To be done: Which lines below hold the word "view"? Report each one.
>> Begin Information shown
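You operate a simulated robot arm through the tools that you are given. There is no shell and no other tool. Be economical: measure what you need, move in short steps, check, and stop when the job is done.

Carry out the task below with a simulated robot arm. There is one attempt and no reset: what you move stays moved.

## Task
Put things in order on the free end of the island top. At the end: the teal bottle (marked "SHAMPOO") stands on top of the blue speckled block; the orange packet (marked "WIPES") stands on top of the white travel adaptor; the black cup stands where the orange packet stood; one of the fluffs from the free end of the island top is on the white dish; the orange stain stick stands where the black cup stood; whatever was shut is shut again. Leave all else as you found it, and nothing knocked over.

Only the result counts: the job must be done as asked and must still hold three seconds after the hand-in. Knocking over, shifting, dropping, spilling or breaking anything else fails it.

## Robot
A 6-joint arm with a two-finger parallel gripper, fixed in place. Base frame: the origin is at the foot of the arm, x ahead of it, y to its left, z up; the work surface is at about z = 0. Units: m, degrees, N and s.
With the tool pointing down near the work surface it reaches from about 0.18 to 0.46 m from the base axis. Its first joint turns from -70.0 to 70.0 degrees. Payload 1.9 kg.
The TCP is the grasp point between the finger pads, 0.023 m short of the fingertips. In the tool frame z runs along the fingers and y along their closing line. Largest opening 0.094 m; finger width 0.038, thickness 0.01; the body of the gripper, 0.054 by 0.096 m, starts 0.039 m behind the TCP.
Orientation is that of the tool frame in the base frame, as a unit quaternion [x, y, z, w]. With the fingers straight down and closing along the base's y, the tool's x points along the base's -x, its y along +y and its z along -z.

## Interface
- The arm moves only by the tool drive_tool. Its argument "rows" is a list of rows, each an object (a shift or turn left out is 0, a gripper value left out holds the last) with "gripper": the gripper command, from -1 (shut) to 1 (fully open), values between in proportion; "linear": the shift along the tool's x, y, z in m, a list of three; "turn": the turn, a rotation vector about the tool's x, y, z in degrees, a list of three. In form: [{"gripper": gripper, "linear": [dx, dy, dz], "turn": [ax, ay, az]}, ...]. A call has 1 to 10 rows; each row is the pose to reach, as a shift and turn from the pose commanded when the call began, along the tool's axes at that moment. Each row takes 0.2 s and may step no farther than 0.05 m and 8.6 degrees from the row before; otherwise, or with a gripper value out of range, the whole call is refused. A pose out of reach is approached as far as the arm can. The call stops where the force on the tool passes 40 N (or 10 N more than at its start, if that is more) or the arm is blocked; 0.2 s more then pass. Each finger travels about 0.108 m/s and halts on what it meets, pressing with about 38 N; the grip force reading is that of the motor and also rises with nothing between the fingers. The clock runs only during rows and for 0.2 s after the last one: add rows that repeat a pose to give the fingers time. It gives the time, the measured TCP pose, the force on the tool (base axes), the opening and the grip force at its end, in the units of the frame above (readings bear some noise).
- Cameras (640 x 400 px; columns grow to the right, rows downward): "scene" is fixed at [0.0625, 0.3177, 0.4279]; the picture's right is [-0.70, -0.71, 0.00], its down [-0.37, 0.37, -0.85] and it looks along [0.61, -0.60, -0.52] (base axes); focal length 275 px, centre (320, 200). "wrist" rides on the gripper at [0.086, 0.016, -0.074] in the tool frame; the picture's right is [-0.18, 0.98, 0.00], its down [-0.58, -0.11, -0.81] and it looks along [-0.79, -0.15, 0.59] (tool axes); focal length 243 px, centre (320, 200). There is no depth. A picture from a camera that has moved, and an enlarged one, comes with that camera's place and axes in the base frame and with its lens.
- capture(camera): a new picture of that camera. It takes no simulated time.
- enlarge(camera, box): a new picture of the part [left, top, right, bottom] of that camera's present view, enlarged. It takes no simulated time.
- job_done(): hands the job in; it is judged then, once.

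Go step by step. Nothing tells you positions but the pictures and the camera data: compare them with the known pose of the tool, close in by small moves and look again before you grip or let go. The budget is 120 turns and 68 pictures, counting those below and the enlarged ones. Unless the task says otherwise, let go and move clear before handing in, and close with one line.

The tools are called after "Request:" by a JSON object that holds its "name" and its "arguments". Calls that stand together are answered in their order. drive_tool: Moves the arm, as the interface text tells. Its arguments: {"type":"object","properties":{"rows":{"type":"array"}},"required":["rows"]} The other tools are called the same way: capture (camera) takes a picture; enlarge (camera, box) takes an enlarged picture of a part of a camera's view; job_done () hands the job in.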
>> End Information shown
Solution:
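- enlarge(camera, box): a new picture of the part [left, top, right, bottom] of that camera's present view, enlarged. It takes no simulated time.
The tools are called after "Request:" by a JSON object that holds its "name" and its "arguments". Calls that stand together are answered in their order. drive_tool: Moves the arm, as the interface text tells. Its arguments: {"type":"object","properties":{"rows":{"type":"array"}},"required":["rows"]} The other tools are called the same way: capture (camera) takes a picture; enlarge (camera, box) takes an enlarged picture of a part of a camera's view; job_done () hands the job in.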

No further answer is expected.